• Excerpt provided:
··········

Amazon.co.uk:
Do you find yourself worrying about people you met on your Weird
Weekends after the interview?
Louis Theroux:

Yes, I do because the
people I meet on Weird Weekends are people on the edge and I don't think it is
coincidental that some of them have come to sticky ends. I get e-mails from
Mike Cain (from Survivalists) he's still around, I'm always thinking he's going
to be in some kind of shoot out with the local sheriff because he hasn't paid
any taxes in about five years. I get e-mails about him and it's interesting to
hear what he thinks of September 11, because if you view the federal government
as your arch enemy, what are you going to make of something where a terrorist
attack by Osama Bin Laden is clearly responsible? He sent me an e-mail saying
that as far as he's concerned it was the US government that did it, which
sounds like complete mania to me.
Amazon.co.uk:
What about the other people featured in the Survivalist
episode?

··········

• Recorded information:

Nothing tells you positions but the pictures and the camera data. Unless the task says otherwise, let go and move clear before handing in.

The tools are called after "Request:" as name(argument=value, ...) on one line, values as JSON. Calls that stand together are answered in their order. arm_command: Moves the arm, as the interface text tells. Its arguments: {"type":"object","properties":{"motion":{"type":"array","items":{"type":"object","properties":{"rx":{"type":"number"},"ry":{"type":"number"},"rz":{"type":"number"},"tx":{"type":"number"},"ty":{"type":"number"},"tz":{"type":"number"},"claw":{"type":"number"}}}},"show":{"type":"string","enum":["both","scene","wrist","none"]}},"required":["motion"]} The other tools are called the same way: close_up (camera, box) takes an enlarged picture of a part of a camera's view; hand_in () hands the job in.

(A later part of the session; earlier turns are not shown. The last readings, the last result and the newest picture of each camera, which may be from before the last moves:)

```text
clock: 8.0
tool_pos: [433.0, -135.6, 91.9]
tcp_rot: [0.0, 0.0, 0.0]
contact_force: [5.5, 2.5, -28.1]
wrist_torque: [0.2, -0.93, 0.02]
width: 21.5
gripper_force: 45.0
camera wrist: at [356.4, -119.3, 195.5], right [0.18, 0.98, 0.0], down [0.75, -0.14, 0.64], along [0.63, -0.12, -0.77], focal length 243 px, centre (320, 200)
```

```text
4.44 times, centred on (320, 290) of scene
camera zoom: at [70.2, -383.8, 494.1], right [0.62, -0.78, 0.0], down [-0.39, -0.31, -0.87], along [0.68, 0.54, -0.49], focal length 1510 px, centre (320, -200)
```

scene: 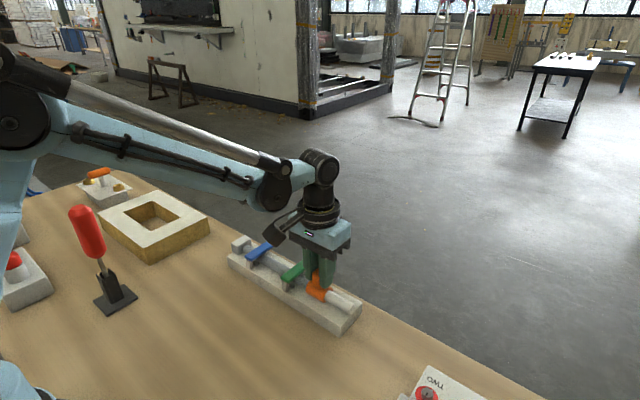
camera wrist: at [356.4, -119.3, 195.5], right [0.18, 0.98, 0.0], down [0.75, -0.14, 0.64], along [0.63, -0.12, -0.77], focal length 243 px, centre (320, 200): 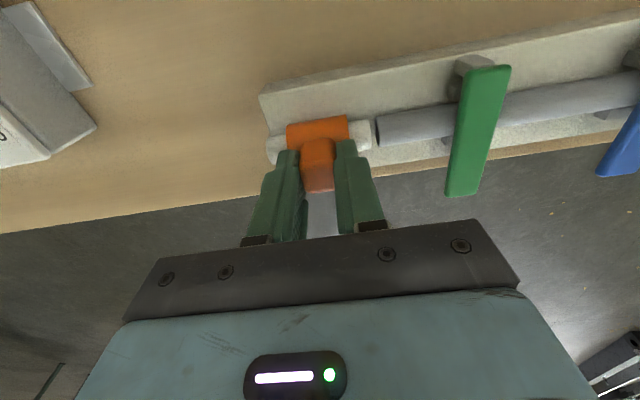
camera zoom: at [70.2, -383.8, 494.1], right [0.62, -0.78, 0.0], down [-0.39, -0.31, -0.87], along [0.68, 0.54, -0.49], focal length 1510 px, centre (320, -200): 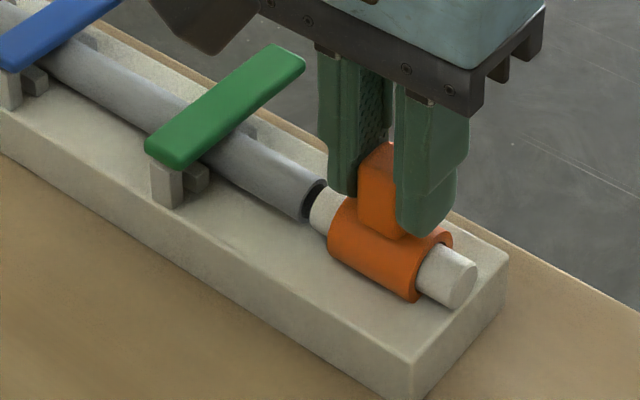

··········

• Required actions:
1 – What does the excerpt provided say from "Yes, I do because" through "mania to me."? Give the exact wording.
2 – Pick up the excerpt provided at the point where it stops and go on.

• Answers for this exercise:
1 –
Yes, I do because the
people I meet on Weird Weekends are people on the edge and I don't think it is
coincidental that some of them have come to sticky ends. I get e-mails from
Mike Cain (from Survivalists) he's still around, I'm always thinking he's going
to be in some kind of shoot out with the local sheriff because he hasn't paid
any taxes in about five years. I get e-mails about him and it's interesting to
hear what he thinks of September 11, because if you view the federal government
as your arch enemy, what are you going to make of something where a terrorist
attack by Osama Bin Laden is clearly responsible? He sent me an e-mail saying
that as far as he's concerned it was the US government that did it, which
sounds like complete mania to me.

2 –
Theroux:
It's interesting because Mike Oehler--the guy that lives in the
underground home when we did that story about four years ago--literally said
that he thought that civilisation is going to collapse and the likely scenario
was a war of the Islamic nations against the Christian nations--he actually
predicted it. He was also very disappointed that the millennium bug didn't
cause havoc.
Amazon.co.uk:
Which interview do you think was the hardest?
Theroux:
There's different kinds of hard. Hard in so far as physically
unpleasant would have probably been the wrestling one, although that's not on
the collection. When I was training there was a certain point when I wanted to
stop. The sarge, who had a neck as big as his head, wouldn't let me stop
because he thought I was disrespecting the sport and he trained me until I
threw up. But there are other senses of "hard", there was a sense in which the
porn was hard to do because it's hard to know what sort of pose to strike, it's
very hard to interview a woman who's bare-chested.
But there are
other senses of "hard", there was a sense in which the porn was hard to do
because it's hard to know what sort of pose to strike, its very hard to
interview a woman who's bare-chested
Amazon.co.uk:
Are you disturbed that the Porn episode is one of the viewers
favourites?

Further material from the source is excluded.